Scrumptious has food that is perfect for dinner inspiration whether it is weeknight or weekend.  There is also a chapter on special occasion food such as Christmas family gatherings – yummy stuff like Christmas Truffles and Chelsea Bunny Easter Scrolls.

For us here in NZ, Chelsea probably doesn’t need much introduction as we know her from MasterChef NZ and her recent collaboration with Lewis Road Creamery to produce a double caramel flavoured milk got a lot of press time.  Chelsea also has a strong online presence in social media – Facebook, Instagram, Twitter – as Chelsea says herself on her website – she is everywhere.

Her food is simple without being boring, accessible to most cooks and home kitchens.  We’ve had Savoury Mince on Toast for our Friday night Fake-aways – adding a perfectly poached egg on top of a delicious mix of mince and vegetables is an inspired idea that makes the meal a bit more substantial.  The Sausage, Bacon & Bean Hotpot also gets a big tick from our family, although I can serve them a simple pan-fried sausage and they’re also happy as.  These two recipes are good examples of Chelsea’s recipes – mince, sausages, chicken, lamb shoulder – regular inexpensive food for the everyday eater.  Divided into lunches & dinners, on the side, salads, Christmas and sweets, the recipes range from everyday classics such as the perfect roast chicken or poached eggs on toast through to more exotic Rogan josh or slow lamb puttanesca.  Chelsea’s humour and sunny nature show through in the recipe head notes and often the titles themselves (Chelly con Carne or Spaghetti Chel-fredo).

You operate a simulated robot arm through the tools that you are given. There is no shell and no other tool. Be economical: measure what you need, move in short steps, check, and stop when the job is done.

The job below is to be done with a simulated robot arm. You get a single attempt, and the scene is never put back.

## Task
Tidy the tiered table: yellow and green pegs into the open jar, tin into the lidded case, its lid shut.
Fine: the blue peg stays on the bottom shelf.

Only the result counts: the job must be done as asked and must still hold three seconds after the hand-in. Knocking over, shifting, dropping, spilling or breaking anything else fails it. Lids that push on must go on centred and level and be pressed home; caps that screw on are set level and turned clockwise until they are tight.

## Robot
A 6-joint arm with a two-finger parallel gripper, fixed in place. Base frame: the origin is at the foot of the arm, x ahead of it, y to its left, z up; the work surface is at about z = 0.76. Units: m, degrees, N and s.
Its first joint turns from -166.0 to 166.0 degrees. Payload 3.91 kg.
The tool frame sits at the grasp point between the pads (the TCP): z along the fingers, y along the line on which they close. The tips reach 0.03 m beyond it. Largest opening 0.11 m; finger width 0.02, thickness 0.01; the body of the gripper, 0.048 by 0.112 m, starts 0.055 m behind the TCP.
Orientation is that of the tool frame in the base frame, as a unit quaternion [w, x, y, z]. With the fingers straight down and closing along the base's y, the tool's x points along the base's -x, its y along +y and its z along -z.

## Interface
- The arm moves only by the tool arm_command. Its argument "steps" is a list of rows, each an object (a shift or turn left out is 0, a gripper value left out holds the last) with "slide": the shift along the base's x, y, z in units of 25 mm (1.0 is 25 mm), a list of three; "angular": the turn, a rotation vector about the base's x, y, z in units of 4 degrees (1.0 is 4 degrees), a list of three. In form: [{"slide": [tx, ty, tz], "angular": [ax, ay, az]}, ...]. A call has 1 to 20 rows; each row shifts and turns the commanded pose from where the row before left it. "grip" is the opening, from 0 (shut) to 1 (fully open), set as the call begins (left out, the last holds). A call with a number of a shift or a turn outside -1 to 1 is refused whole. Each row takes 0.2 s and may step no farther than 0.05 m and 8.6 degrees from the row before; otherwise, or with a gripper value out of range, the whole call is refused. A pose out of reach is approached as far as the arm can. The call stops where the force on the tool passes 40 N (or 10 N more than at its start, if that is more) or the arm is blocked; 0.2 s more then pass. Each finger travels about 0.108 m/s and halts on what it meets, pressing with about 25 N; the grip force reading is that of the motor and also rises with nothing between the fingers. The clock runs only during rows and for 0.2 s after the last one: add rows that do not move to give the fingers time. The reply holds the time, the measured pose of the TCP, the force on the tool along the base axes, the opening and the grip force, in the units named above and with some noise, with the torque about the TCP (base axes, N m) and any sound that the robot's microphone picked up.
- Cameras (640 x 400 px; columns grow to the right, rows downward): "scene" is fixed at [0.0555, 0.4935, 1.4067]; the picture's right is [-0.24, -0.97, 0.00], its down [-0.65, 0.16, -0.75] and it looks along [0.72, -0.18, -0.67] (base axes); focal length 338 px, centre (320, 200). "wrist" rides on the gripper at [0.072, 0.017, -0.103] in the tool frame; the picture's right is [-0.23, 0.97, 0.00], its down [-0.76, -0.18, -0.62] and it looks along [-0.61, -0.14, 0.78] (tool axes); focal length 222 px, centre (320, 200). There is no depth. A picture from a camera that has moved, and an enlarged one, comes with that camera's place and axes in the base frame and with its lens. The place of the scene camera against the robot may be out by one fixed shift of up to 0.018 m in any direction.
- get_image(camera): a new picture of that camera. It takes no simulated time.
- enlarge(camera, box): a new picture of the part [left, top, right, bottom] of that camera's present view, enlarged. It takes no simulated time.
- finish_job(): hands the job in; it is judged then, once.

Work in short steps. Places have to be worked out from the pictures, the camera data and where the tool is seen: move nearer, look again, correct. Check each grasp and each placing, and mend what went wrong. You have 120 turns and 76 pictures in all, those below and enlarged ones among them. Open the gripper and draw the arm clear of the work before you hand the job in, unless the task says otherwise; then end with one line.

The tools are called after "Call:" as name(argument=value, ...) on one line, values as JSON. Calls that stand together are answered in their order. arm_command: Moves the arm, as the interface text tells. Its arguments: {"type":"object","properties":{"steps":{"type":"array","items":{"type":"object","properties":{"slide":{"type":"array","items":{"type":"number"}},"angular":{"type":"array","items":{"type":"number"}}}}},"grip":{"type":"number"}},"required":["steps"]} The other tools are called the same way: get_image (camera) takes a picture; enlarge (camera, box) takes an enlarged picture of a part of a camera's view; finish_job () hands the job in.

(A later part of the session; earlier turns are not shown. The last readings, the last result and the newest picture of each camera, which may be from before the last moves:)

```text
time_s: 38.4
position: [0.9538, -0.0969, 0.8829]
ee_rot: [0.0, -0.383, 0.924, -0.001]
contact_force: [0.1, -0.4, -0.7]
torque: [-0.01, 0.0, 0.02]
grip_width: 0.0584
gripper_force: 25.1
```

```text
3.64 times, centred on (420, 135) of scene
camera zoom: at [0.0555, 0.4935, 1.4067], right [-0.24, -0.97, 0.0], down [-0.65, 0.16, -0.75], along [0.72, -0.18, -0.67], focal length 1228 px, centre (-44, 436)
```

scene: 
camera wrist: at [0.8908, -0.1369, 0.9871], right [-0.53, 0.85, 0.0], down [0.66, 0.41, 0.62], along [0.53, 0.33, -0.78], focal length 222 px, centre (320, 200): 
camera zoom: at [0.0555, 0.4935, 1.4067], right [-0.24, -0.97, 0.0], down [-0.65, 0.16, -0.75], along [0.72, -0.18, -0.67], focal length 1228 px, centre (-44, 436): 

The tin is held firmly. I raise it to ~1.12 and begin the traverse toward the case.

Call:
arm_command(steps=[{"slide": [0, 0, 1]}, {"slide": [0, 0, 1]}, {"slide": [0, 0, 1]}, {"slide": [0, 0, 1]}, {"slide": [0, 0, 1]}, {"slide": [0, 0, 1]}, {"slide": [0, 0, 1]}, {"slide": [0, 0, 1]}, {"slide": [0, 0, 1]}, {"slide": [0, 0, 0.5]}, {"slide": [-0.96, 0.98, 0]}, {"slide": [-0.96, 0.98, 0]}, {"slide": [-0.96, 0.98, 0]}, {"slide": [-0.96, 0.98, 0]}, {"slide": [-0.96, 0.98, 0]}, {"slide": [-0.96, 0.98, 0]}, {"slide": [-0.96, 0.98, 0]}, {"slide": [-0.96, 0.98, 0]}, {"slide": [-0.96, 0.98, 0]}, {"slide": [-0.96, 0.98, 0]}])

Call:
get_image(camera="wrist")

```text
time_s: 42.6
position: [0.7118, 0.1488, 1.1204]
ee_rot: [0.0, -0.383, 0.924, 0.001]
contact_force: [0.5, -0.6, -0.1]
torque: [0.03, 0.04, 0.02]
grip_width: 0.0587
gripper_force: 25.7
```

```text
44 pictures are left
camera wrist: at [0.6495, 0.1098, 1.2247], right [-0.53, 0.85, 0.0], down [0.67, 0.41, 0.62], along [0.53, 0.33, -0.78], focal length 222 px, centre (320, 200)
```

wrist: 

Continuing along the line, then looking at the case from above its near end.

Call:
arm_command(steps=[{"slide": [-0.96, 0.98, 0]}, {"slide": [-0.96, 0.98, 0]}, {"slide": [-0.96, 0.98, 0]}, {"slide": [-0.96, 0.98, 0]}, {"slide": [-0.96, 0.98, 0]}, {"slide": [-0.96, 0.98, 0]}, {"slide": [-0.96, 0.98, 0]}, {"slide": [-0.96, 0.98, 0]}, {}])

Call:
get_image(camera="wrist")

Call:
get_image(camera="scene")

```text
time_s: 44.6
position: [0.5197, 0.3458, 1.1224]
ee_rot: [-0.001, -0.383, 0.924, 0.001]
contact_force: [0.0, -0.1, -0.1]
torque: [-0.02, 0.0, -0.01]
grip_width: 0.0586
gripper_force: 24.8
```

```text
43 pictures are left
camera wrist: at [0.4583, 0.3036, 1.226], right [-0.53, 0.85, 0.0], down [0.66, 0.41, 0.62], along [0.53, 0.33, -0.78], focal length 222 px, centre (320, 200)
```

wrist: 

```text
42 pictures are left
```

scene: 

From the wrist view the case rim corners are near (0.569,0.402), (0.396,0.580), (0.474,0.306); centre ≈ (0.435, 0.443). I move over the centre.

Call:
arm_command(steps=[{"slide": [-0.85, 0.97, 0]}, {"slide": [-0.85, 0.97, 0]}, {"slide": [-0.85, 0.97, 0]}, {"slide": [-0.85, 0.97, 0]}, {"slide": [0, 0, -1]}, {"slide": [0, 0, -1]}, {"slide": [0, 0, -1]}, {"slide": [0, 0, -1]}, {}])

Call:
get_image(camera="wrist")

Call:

I had wanted to bake the Caramel Apple Cake before posting this review but time has not been my friend this month.  As the light at the end of the tunnel is still pin-prick size, I’ve decided to box on with the post without the cake.  Stay tuned though as I am sure the cake will turn up at some point – I am quite ambitiously considering making it dairy-free which will be a challenge as it has butter, milk, sweetened condensed milk, cream and more butter to find replacements for.